Nest Learning Thermostat


The Nest Learning Thermostat is, I’m betting, the first HVAC device to excite so much chatter in the blogosphere. An improbable mingling of tech, design, and shelter sites have voiced praised for the new digital thermostat’s sleek design and user-friendly interface—not to mention the environmental contribution it stands to make, which almost seems like a tacked-on bonus given how much fun it is to play with, reviewers say.

Of course, saving energy is the Nest thermostat’s raison d’etre. Studies indicate that heating and cooling make up for roughly half of residential energy consumption, while turning the heat or air conditioning down a single degree results in a five percent energy saving. The wasted energy and cumulative expense at stake is the whole point of programmable thermostats in the first place.

But until now, homeowners have mostly avoided, or been incapable of, learning to actually program their programmable thermostats. Research in 2008 found that homes with programmable models actually used more energy than comparable homes with standard thermostats. Subsequently, Energy Star lifted its certification from the entire category of products. The Nest’s intuitive, easy-as-an-iPod controls may change all that.

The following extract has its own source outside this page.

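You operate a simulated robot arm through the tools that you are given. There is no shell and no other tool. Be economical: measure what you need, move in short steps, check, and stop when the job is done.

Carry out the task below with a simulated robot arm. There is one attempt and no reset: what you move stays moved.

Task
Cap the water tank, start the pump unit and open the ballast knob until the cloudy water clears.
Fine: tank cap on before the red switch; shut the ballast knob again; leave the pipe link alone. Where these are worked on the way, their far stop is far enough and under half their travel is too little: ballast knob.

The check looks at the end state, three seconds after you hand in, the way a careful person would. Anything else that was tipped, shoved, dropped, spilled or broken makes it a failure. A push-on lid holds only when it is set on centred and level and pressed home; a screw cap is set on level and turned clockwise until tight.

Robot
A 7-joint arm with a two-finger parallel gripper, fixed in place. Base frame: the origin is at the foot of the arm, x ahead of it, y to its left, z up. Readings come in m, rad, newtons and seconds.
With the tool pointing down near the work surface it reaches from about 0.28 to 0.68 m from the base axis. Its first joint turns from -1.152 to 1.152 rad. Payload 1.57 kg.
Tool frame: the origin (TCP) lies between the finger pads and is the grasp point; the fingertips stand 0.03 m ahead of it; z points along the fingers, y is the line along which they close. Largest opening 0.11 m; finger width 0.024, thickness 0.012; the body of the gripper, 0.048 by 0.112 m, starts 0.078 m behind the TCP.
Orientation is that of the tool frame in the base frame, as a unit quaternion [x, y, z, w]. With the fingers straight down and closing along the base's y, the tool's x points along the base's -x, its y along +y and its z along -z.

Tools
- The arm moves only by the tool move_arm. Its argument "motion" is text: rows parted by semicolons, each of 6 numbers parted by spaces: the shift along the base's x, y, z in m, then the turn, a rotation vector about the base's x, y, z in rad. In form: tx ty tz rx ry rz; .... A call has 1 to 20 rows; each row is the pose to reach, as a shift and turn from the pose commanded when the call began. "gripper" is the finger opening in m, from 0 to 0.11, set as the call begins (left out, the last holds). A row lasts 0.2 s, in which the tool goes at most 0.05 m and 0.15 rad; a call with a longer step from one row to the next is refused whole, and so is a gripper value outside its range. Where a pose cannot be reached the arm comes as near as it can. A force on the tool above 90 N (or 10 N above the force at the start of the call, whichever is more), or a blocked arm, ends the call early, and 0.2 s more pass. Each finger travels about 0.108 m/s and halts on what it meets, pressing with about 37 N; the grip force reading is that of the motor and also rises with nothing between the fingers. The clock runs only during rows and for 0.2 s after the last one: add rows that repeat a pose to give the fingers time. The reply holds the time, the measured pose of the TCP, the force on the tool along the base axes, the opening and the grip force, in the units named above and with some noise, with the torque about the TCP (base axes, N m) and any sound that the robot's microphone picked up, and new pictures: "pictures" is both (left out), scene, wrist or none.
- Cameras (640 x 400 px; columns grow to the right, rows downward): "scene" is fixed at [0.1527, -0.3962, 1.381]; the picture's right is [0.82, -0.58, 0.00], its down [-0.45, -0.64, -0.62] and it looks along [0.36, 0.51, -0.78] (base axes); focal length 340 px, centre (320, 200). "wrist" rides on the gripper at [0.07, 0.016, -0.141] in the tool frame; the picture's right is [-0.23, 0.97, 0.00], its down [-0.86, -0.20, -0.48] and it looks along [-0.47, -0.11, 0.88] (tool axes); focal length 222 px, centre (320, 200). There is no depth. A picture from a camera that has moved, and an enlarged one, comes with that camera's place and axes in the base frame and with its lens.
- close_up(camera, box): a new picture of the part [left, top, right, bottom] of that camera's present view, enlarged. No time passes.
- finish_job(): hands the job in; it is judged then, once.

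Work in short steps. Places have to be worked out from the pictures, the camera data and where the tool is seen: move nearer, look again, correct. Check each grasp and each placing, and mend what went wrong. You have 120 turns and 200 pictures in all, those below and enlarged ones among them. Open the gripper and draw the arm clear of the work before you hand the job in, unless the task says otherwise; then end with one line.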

Already, the company has sold out its initial production run (quantity unknown), and it’s temporarily closed the shutters on its online store. No surprise there. You can tell from the pictures: Lots of people will purchase the Nest for its aesthetic value. Another contingent may invest (the Nest retails at $250) to lower their bills. Still another group is likely to covet the positive ecological impact promised and will pay up for the good of Ma Nature. Nobody’s talking yet about whether it lives up to the hype, but judging by the early reception, untold scores of homeowners are going to buy the Nest thermostat for at least one, or probably all, of the reasons above.